過去に自殺を図ろうとした水泳選手、復帰後の米大会で優勝。涙のスピーチが話題

    「失敗してもいい。でも長い人生に負けちゃダメだ」苦悩を経験した水泳部の学生が勝利スピーチで語った内容に、称賛の声が上がっています。

    ※この記事には、自殺に関する内容が含まれます。

    アメリカのルイビル大学・水泳部に所属する学生が、ACC(大西洋沿岸の大学による地区大会)で優勝しました。そのときのスピーチがネット上で話題を呼んでいます。

    学生の名は、アブデルラーマン・エルアラビさん。

    エルアラビさんは、2月16日に行われた男子50ヤード(約45m)自由形で、18.79秒で優勝。ルイビル大学の歴代記録を更新しました。

    しかし、この偉業には「特別な意味」がこめられていました。

    アメリカの競泳情報誌「Swimming World」によれば、過去のACCで、2つの銀メダルと1つの銅メダルを獲得しているエルアラビさん。

    2022年、NCAA(全米大学体育協会)の2週間前に出場を辞退しました。

    原因は、自殺未遂を図り、昏睡状態に陥ったことでした。

    同年5月、エルアラビさんは心境をインスタグラムにつづっています。

    「生きることに希望が持てなくなりました。同居していた仲間に、愛している、これから永遠の眠りにつくと、メッセージを送りました」

    「最後に覚えているのは、彼らが救急車を呼んで、私の状態を説明する姿でした」

    「2日後、私は昏睡状態から目覚めました。病院で人工呼吸器を口にくわえた状態でした。コーチや医師からは、意識不明になる直前、自ら電話をかけたのを感謝されました」

    エルアラビさんは、悩んでいる人に向けてメッセージを発信します。

    「自分はひとりぼっちだとか、誰からも愛されていないとか思わないでほしい。私もそう思っていましたが、間違っていました。だからこの話を発信します」

    水泳を辞めたいとも考えていたエルアラビさんは、逆境からはいあがり、地区大会優勝・記録更新を果たしました。

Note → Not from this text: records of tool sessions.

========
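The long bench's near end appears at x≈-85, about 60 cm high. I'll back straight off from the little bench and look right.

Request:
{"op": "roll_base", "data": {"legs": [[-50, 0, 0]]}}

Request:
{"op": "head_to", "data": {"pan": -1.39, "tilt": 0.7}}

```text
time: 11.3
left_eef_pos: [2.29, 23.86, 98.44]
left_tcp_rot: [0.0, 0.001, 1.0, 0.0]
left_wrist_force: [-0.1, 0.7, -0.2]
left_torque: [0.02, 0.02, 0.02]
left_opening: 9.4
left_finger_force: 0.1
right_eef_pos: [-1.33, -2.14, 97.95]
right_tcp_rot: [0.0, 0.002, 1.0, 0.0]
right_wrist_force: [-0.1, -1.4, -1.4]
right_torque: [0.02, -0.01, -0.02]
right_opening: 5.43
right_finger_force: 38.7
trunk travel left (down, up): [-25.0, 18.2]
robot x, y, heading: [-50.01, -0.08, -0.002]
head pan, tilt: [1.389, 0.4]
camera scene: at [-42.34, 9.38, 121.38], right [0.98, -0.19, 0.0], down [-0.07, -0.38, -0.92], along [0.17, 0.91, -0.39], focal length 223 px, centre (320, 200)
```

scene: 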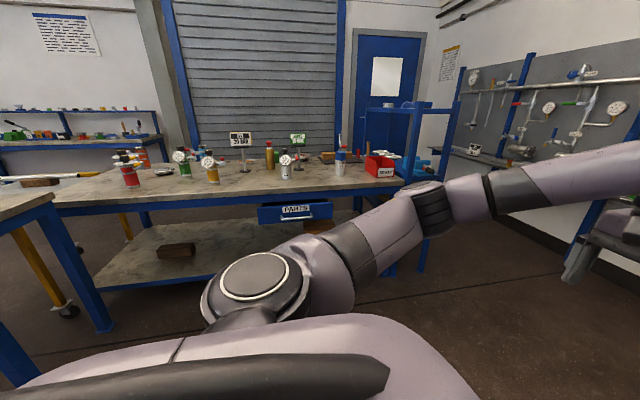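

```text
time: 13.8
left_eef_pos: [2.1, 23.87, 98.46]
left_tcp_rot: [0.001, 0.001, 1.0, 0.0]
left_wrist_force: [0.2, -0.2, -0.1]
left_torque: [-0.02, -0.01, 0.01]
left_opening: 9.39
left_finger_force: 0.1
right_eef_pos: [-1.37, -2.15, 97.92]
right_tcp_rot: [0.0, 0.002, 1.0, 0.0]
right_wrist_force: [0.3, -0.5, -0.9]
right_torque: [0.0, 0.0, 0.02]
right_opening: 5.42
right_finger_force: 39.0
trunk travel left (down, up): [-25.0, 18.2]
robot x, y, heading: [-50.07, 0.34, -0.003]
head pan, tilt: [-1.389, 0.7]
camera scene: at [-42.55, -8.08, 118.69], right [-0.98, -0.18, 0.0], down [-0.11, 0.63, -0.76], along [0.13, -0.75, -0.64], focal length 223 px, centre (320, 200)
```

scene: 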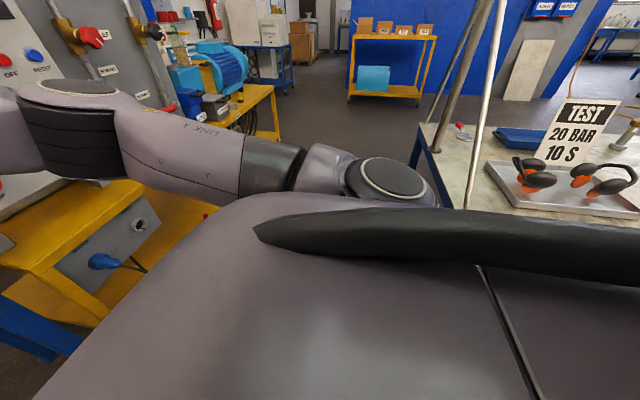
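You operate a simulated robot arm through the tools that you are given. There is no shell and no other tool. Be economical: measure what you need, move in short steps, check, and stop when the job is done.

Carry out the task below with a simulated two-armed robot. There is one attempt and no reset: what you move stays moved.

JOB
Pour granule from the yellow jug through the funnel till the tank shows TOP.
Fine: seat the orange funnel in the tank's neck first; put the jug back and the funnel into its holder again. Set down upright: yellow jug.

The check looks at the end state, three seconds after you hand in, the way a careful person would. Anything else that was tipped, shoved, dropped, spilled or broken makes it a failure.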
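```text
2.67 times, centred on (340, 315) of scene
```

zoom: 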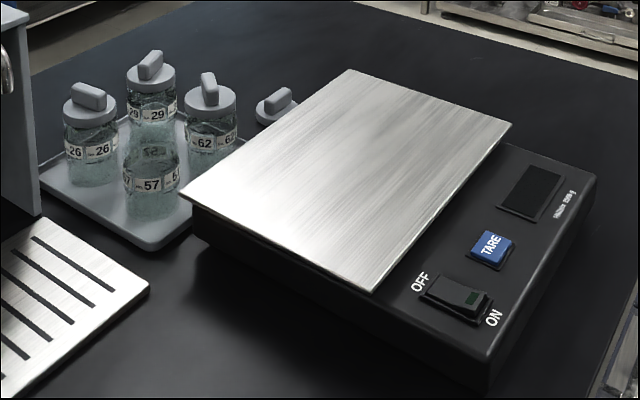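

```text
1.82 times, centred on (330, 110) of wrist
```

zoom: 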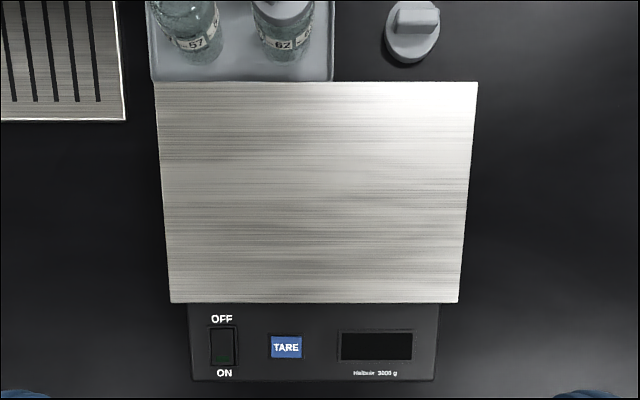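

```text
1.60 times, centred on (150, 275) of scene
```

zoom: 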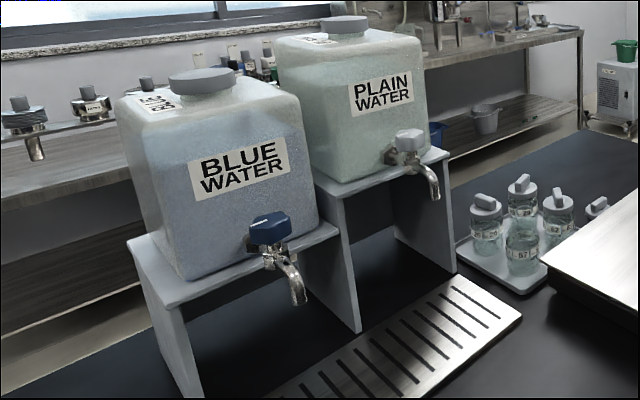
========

    試合後、エルアラビさんは勝利を噛み締め、力強く語りました。

    「ここに立っていることが信じられません」

    「ダメになってもいい。失敗してもいい。競争に負けてもいい。ただ長い人生にだけは負けちゃダメだ」

    「昨年、私は戦いに負けました。この勝利は、戦いに負けた去年の私にささげるもの」

    「チームメイトや家族、私のそばでサポートしてくれるすべての人に言いたい。本当にごめんなさい」と、自殺未遂を図ったことに対し、謝罪の思いを口にします。

    リポーターが「謝らないで」と声をかけると、会場からは応援の声が聞こえます。感極まったエルアラビさんの目からは、涙が…。

    動画は40万回以上再生され、コメント欄には「彼は勇敢」「生きていてくれてありがとう」「これこそ真のロールモデル。大丈夫じゃなくてもいいって大事」など、称賛のコメントが寄せられています。